Final outcome: Crap Shoot

1994/1995

Els van den Berg

(Netherlands) works as a chairperson for GOOV Muziektheater in Groningen.

Jan Florizoone

(Belgium) is a writer, editor and documentary filmmaker. Work experience (selection): documentary film maker Argos film, Brussels / articles for De Standaard, Brussels. Currently he is a teacher at the School of Arts KASK (Koninklijk Conservatorium) in Ghent.

Sjoukje van der Meulen

(Netherlands) received her PhD at Columbia University in 2009 after completing her dissertation “The Problem of Media in Contemporary Art Theory (1960-1990).” Currently, she is a lecturer at the Department of Media Studies: New Media & Digital Culture, Universiteit van Amsterdam.

Åsa Nacking

(Sweden) is deputy director of the Rooseum Center for Contemporary Art in Malmö. Work experience (selection): Rooseum, Malmö / Paletten Art Magazine, Gothenburg / Louisiana Museum of Modern Art, Humlebaek.

Pia Viewing

(Zimbabwe/France) is curator / researcher of exhibitions at Jeu de Paume, Paris. From 2007 until 2014 she was the director of Centre Régional de la Photographie Nord – Pas-de-Calais, Douchy-les-Mines.
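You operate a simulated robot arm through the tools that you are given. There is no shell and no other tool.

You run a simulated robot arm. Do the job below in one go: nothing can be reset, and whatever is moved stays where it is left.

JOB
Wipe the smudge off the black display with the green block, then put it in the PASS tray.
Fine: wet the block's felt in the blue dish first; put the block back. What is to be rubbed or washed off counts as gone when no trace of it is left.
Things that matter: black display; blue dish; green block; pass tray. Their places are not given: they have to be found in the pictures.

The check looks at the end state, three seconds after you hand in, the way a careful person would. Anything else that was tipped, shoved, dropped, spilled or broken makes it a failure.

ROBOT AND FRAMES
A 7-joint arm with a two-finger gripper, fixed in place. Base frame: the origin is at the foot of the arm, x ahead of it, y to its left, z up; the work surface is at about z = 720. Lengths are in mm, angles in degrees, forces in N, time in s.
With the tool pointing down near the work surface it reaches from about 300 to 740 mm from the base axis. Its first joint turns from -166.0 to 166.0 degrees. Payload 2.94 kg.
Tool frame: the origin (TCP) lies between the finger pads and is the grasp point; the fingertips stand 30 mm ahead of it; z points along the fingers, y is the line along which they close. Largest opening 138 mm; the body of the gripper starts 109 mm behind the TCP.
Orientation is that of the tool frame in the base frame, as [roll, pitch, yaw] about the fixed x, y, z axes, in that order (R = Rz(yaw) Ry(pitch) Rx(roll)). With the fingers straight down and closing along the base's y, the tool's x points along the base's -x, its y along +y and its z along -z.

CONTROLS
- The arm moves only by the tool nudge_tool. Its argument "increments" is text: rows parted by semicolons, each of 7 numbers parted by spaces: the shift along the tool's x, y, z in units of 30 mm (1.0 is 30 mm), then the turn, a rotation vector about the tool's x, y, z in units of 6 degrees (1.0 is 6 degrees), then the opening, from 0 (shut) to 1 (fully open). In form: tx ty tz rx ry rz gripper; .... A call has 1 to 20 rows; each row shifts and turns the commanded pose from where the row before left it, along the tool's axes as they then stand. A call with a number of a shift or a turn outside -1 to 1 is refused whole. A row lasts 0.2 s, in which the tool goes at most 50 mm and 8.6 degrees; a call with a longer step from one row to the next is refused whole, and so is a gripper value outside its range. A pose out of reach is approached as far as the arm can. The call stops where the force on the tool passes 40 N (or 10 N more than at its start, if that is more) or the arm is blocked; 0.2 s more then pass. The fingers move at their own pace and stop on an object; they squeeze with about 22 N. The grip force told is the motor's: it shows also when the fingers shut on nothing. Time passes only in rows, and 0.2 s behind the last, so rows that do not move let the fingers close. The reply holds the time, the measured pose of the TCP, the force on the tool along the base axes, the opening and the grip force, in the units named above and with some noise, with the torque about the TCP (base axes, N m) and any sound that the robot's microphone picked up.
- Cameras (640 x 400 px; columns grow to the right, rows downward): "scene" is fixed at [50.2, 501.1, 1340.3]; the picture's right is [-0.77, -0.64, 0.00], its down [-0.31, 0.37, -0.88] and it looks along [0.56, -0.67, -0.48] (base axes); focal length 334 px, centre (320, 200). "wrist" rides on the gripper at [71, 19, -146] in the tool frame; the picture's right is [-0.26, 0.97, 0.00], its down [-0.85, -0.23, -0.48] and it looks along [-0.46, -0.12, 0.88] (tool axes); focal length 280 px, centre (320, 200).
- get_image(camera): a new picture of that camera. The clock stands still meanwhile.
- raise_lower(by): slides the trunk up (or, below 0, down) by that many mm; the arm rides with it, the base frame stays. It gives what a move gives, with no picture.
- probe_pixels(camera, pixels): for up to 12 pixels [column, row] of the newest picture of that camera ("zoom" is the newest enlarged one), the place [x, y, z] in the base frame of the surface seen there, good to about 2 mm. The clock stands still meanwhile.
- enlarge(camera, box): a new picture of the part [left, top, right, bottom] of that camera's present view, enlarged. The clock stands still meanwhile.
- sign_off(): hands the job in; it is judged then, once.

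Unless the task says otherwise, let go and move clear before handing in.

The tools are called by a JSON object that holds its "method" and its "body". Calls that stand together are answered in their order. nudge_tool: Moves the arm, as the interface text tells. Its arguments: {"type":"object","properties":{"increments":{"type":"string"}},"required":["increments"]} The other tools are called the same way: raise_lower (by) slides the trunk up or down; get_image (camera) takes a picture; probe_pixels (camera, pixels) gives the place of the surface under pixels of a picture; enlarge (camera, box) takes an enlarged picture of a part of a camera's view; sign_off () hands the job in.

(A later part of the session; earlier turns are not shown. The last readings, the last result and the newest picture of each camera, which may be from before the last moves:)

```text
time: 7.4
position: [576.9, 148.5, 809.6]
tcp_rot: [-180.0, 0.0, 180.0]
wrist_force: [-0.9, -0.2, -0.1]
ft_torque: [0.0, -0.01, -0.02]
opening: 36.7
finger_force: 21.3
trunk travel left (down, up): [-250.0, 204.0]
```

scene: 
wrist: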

Other work experience (selection): La Criée, Centre d’art contemporain, Rennes / De Appel arts centre, Amsterdam / Centre International d´art et du paysage, Île de Vassivière.

Jan Winkelmann

(Germany) is founder and partner of EYEOUT, the mobile art guide. From 2004 to 2008 he was founder and owner of Galerie Jan Winkelmann in Berlin and from 1997 to 2003 he was senior curator at the Galerie für Zeitgenössische Kunst in Leipzig.